女性セブン(10月27日号)の「いつも心にさざ波を!」で、野原広子さんが初めて一人で上京した時の思い出を書いている。茨城から出てきた少女は驚いた。大都会らしいビル群や目が回るような雑踏に...ではない。「ここには望む暮らしがある」と。
野原さんは東京から100キロ弱、人口3万ほどの田舎町で生まれた。
「私にとって東京は、憧れの街というよりもう少し身近で"その気になれば会いに行けるアイドル"といった感じ。とは言っても...『東京から来た人』『東京で買ってきたもの』が厳然とあって、それは必ずキラキラしている、というのがお約束だったの」
中学2年の時、単身で東京に行く用件が降ってわいた。親戚に小さな灯籠を届ける仕事である。新宿区中井の叔母さん宅には何度か行っていたが、一人は初めてだ。
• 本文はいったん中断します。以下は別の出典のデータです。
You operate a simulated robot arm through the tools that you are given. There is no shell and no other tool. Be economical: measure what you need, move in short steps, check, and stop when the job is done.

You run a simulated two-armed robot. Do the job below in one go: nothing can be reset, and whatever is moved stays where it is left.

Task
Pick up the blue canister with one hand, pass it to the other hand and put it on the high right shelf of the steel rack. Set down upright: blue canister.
家族で東京に土地勘があるのは、母親の再婚相手である義父だけ。難しい年頃の野原さんとは怒鳴り合いが絶えぬ仲だったが、東京の名が出たとたん、家の空気がガラリと変わったという。茨城の中学を出て上京、青山のパン屋で職人見習いをした義父は「東京のことなら任せておけ」と、乗り継ぎや一般的な注意点を耳タコで教えてくれた。
「しかし実際、親と一緒に乗る電車と、ひとりだけで乗る電車はまるで別もので、緊張で田舎娘の赤いほっぺは引きつっていたと思う」
ところが野原さん、日暮里に近づく常磐線の車窓景色にハッとし、我に返った。
「手が届くんじゃないかというほどの距離で、生活している人の姿が見えたのよ。何もない畳の部屋にテレビがひとつ。そこにステテコ姿の男の人が頭を手で支えて寝転んでいたの...私が望む暮らしが見えた気がしたんだよね」
理想の生活がそこに
望む暮らし...それをはっきり自覚したのは、働くために18歳で上京してからだ。
「何がいいって、東京には"人目"がない。そりゃあ、働くからには暮らしを向上させる努力もするし、欲しいものは買いたいよ。でもそれとは別に、田舎者にとって都会が素晴らしいのは、貧乏する自由があることなんだよね」
きょう食べるご飯がなくても自分だけの話、何を着ていようがとやかく言われない。同じような暮らしは田舎では望めまい...「これを天国と言わずして何と言う」
「冠婚葬祭の義理(お金のやり取り=冨永注)を欠くのは何よりあってはならないこと...田舎ならではのヒエラルキー。これがわが家のような最下層の職人くずれの家に生まれると、どうにもならないんだわ」
そんな価値観の中で必死に働き、親の代より少しでもいい暮らしを目ざす道もある。しかし筆者は迷わず東京を選んだ。幸い、大工になった年子の弟が実家を継いでくれた。
歳月は流れ、野原さんは45年ぶりにその家に戻り、母親の介護をすることになる。東京と地方の両方を知る立場から、エッセイはこう結ばれる。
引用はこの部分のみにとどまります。